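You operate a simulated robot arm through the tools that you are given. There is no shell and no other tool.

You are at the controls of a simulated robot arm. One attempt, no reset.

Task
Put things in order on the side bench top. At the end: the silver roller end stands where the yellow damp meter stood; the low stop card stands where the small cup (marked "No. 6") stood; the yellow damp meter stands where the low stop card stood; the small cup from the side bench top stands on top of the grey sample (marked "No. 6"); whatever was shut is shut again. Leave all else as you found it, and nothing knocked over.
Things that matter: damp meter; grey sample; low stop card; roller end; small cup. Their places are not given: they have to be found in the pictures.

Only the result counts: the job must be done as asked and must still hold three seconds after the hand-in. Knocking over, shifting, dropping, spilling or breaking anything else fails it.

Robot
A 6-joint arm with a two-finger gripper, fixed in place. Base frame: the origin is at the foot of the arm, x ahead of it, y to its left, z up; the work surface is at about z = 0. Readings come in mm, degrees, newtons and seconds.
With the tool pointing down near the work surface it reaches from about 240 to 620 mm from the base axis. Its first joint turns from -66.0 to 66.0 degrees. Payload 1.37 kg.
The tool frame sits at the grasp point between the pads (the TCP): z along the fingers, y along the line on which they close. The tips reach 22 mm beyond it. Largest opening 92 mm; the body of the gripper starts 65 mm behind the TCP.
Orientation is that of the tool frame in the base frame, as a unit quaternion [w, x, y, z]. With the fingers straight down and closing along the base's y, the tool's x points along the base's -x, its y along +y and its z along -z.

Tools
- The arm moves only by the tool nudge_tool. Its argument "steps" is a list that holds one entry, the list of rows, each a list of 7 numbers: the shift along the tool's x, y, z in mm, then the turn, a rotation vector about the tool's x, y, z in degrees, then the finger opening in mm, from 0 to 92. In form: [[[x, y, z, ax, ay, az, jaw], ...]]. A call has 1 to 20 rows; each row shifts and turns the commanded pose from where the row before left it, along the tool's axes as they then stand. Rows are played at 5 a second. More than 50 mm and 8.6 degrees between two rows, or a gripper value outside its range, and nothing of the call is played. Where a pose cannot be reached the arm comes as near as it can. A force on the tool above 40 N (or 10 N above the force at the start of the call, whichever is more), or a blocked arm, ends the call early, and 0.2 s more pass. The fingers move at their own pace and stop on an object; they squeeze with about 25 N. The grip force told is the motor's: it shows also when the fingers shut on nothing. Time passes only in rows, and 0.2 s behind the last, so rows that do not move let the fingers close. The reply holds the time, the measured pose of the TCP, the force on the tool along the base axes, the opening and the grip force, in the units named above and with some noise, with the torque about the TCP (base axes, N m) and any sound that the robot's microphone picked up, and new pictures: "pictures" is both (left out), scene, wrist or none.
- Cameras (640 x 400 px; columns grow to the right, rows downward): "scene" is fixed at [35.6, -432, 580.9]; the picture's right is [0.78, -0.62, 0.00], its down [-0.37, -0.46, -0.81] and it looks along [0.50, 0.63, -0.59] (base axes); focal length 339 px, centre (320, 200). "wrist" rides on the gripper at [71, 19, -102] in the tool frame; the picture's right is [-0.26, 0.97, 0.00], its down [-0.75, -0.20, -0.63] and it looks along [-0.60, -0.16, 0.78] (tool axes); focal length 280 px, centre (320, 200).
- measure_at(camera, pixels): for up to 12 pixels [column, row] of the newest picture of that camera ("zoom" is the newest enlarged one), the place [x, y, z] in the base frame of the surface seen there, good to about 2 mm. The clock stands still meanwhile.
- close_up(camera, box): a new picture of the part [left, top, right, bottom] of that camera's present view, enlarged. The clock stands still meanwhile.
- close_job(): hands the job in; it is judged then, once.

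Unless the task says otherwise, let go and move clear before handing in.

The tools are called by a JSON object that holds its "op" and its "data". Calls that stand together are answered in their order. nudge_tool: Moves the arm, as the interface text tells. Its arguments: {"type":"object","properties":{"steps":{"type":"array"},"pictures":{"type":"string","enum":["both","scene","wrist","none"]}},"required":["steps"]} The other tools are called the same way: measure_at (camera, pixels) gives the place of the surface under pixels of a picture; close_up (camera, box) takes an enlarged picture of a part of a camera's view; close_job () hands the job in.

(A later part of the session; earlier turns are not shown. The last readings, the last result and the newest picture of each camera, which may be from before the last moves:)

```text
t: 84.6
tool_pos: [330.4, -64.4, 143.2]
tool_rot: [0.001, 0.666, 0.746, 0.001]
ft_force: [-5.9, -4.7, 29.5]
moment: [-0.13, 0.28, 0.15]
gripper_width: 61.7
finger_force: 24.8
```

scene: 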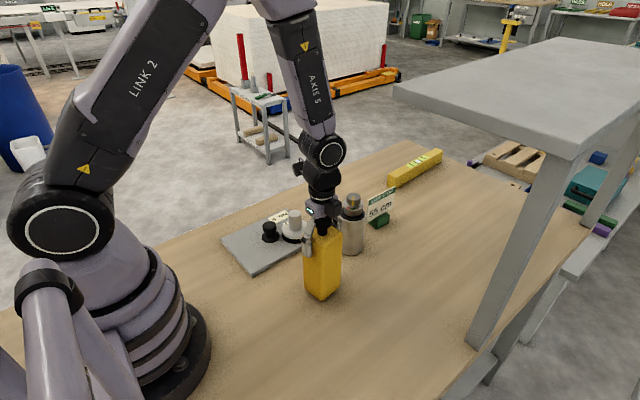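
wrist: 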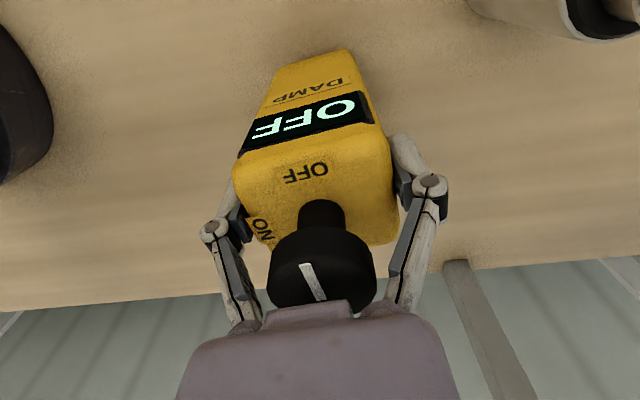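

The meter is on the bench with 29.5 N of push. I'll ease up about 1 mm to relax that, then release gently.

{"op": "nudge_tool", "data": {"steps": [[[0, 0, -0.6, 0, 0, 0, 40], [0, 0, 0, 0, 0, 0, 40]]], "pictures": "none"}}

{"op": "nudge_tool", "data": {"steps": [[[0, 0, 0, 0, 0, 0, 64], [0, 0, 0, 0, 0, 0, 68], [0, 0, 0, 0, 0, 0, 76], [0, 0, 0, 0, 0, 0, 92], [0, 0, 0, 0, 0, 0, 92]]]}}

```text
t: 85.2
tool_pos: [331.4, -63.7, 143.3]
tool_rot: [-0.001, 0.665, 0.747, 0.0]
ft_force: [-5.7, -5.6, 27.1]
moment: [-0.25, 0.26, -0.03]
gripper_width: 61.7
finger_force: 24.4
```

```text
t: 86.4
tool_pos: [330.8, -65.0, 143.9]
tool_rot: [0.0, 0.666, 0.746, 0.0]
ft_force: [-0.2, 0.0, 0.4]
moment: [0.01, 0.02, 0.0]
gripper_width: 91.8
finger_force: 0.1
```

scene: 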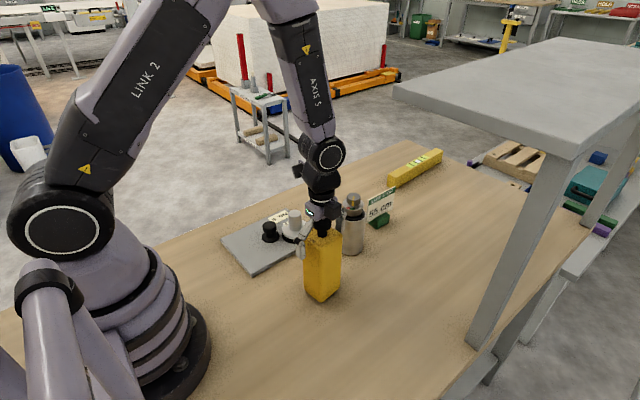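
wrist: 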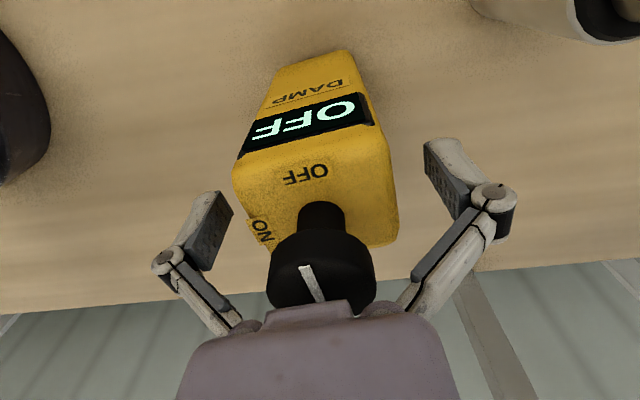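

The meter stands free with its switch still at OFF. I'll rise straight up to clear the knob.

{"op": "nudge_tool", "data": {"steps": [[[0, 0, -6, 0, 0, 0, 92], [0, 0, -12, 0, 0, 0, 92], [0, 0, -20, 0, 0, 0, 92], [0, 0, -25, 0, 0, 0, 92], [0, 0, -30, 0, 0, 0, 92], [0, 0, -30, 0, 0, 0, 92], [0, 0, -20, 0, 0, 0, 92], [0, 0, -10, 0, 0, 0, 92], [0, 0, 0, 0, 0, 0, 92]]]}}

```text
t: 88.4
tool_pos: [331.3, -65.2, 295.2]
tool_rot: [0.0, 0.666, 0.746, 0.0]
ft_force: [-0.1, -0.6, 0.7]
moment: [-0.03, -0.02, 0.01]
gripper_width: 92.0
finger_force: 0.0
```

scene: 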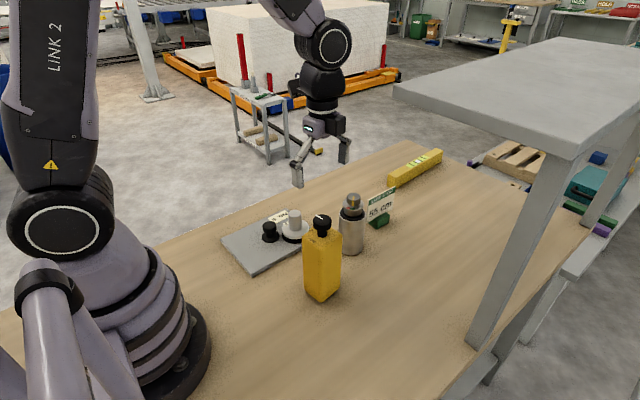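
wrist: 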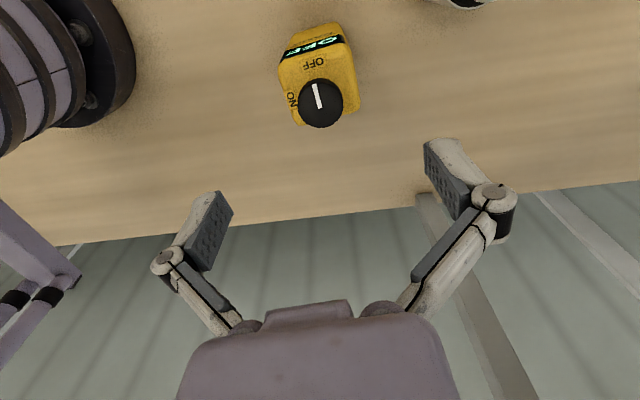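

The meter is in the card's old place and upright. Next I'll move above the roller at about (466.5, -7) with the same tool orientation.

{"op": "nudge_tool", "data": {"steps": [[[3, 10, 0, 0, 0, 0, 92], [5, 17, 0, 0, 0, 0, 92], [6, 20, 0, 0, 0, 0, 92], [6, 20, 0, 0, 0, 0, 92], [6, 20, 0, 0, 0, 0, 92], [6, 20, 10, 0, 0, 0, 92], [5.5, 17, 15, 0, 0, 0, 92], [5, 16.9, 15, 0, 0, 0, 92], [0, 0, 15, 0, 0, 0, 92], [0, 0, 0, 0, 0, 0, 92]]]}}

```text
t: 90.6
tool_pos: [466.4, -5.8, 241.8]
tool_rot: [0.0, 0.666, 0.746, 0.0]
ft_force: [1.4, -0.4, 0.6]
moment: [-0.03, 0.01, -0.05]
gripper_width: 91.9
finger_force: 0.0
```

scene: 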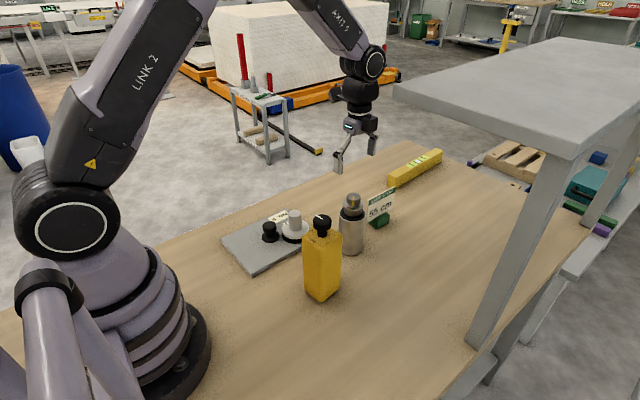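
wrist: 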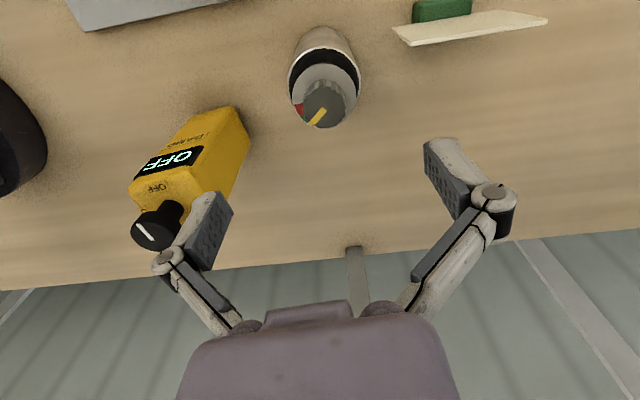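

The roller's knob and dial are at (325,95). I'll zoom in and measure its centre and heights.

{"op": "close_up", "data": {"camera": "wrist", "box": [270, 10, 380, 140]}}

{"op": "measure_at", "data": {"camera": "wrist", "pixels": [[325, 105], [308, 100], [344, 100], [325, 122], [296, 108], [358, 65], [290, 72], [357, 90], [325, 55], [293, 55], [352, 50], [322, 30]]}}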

• **Exercise objective**: Transcribe the full listing above exactly as it stands, minus the pictures.

• **The answer**:
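You operate a simulated robot arm through the tools that you are given. There is no shell and no other tool.

You are at the controls of a simulated robot arm. One attempt, no reset.

Task
Put things in order on the side bench top. At the end: the silver roller end stands where the yellow damp meter stood; the low stop card stands where the small cup (marked "No. 6") stood; the yellow damp meter stands where the low stop card stood; the small cup from the side bench top stands on top of the grey sample (marked "No. 6"); whatever was shut is shut again. Leave all else as you found it, and nothing knocked over.
Things that matter: damp meter; grey sample; low stop card; roller end; small cup. Their places are not given: they have to be found in the pictures.

Only the result counts: the job must be done as asked and must still hold three seconds after the hand-in. Knocking over, shifting, dropping, spilling or breaking anything else fails it.

Robot
A 6-joint arm with a two-finger gripper, fixed in place. Base frame: the origin is at the foot of the arm, x ahead of it, y to its left, z up; the work surface is at about z = 0. Readings come in mm, degrees, newtons and seconds.
With the tool pointing down near the work surface it reaches from about 240 to 620 mm from the base axis. Its first joint turns from -66.0 to 66.0 degrees. Payload 1.37 kg.
The tool frame sits at the grasp point between the pads (the TCP): z along the fingers, y along the line on which they close. The tips reach 22 mm beyond it. Largest opening 92 mm; the body of the gripper starts 65 mm behind the TCP.
Orientation is that of the tool frame in the base frame, as a unit quaternion [w, x, y, z]. With the fingers straight down and closing along the base's y, the tool's x points along the base's -x, its y along +y and its z along -z.

Tools
- The arm moves only by the tool nudge_tool. Its argument "steps" is a list that holds one entry, the list of rows, each a list of 7 numbers: the shift along the tool's x, y, z in mm, then the turn, a rotation vector about the tool's x, y, z in degrees, then the finger opening in mm, from 0 to 92. In form: [[[x, y, z, ax, ay, az, jaw], ...]]. A call has 1 to 20 rows; each row shifts and turns the commanded pose from where the row before left it, along the tool's axes as they then stand. Rows are played at 5 a second. More than 50 mm and 8.6 degrees between two rows, or a gripper value outside its range, and nothing of the call is played. Where a pose cannot be reached the arm comes as near as it can. A force on the tool above 40 N (or 10 N above the force at the start of the call, whichever is more), or a blocked arm, ends the call early, and 0.2 s more pass. The fingers move at their own pace and stop on an object; they squeeze with about 25 N. The grip force told is the motor's: it shows also when the fingers shut on nothing. Time passes only in rows, and 0.2 s behind the last, so rows that do not move let the fingers close. The reply holds the time, the measured pose of the TCP, the force on the tool along the base axes, the opening and the grip force, in the units named above and with some noise, with the torque about the TCP (base axes, N m) and any sound that the robot's microphone picked up, and new pictures: "pictures" is both (left out), scene, wrist or none.
- Cameras (640 x 400 px; columns grow to the right, rows downward): "scene" is fixed at [35.6, -432, 580.9]; the picture's right is [0.78, -0.62, 0.00], its down [-0.37, -0.46, -0.81] and it looks along [0.50, 0.63, -0.59] (base axes); focal length 339 px, centre (320, 200). "wrist" rides on the gripper at [71, 19, -102] in the tool frame; the picture's right is [-0.26, 0.97, 0.00], its down [-0.75, -0.20, -0.63] and it looks along [-0.60, -0.16, 0.78] (tool axes); focal length 280 px, centre (320, 200).
- measure_at(camera, pixels): for up to 12 pixels [column, row] of the newest picture of that camera ("zoom" is the newest enlarged one), the place [x, y, z] in the base frame of the surface seen there, good to about 2 mm. The clock stands still meanwhile.
- close_up(camera, box): a new picture of the part [left, top, right, bottom] of that camera's present view, enlarged. The clock stands still meanwhile.
- close_job(): hands the job in; it is judged then, once.

Unless the task says otherwise, let go and move clear before handing in.

The tools are called by a JSON object that holds its "op" and its "data". Calls that stand together are answered in their order. nudge_tool: Moves the arm, as the interface text tells. Its arguments: {"type":"object","properties":{"steps":{"type":"array"},"pictures":{"type":"string","enum":["both","scene","wrist","none"]}},"required":["steps"]} The other tools are called the same way: measure_at (camera, pixels) gives the place of the surface under pixels of a picture; close_up (camera, box) takes an enlarged picture of a part of a camera's view; close_job () hands the job in.

(A later part of the session; earlier turns are not shown. The last readings, the last result and the newest picture of each camera, which may be from before the last moves:)

```text
t: 84.6
tool_pos: [330.4, -64.4, 143.2]
tool_rot: [0.001, 0.666, 0.746, 0.001]
ft_force: [-5.9, -4.7, 29.5]
moment: [-0.13, 0.28, 0.15]
gripper_width: 61.7
finger_force: 24.8
```

scene: 
wrist: 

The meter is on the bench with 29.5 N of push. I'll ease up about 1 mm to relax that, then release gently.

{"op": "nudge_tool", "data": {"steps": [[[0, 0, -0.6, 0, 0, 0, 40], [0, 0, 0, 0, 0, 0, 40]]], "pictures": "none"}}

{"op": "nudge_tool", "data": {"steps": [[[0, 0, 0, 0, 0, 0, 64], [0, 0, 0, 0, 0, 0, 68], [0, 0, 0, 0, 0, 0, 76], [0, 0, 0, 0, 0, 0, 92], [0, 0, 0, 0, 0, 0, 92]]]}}

```text
t: 85.2
tool_pos: [331.4, -63.7, 143.3]
tool_rot: [-0.001, 0.665, 0.747, 0.0]
ft_force: [-5.7, -5.6, 27.1]
moment: [-0.25, 0.26, -0.03]
gripper_width: 61.7
finger_force: 24.4
```

```text
t: 86.4
tool_pos: [330.8, -65.0, 143.9]
tool_rot: [0.0, 0.666, 0.746, 0.0]
ft_force: [-0.2, 0.0, 0.4]
moment: [0.01, 0.02, 0.0]
gripper_width: 91.8
finger_force: 0.1
```

scene: 
wrist: 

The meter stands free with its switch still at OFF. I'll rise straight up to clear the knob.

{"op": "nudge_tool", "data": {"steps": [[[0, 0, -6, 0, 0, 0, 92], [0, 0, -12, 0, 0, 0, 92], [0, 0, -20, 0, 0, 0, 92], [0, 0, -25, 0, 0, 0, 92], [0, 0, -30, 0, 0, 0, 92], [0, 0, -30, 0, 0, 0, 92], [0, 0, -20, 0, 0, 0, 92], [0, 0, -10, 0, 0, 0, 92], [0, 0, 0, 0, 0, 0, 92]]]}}

```text
t: 88.4
tool_pos: [331.3, -65.2, 295.2]
tool_rot: [0.0, 0.666, 0.746, 0.0]
ft_force: [-0.1, -0.6, 0.7]
moment: [-0.03, -0.02, 0.01]
gripper_width: 92.0
finger_force: 0.0
```

scene: 
wrist: 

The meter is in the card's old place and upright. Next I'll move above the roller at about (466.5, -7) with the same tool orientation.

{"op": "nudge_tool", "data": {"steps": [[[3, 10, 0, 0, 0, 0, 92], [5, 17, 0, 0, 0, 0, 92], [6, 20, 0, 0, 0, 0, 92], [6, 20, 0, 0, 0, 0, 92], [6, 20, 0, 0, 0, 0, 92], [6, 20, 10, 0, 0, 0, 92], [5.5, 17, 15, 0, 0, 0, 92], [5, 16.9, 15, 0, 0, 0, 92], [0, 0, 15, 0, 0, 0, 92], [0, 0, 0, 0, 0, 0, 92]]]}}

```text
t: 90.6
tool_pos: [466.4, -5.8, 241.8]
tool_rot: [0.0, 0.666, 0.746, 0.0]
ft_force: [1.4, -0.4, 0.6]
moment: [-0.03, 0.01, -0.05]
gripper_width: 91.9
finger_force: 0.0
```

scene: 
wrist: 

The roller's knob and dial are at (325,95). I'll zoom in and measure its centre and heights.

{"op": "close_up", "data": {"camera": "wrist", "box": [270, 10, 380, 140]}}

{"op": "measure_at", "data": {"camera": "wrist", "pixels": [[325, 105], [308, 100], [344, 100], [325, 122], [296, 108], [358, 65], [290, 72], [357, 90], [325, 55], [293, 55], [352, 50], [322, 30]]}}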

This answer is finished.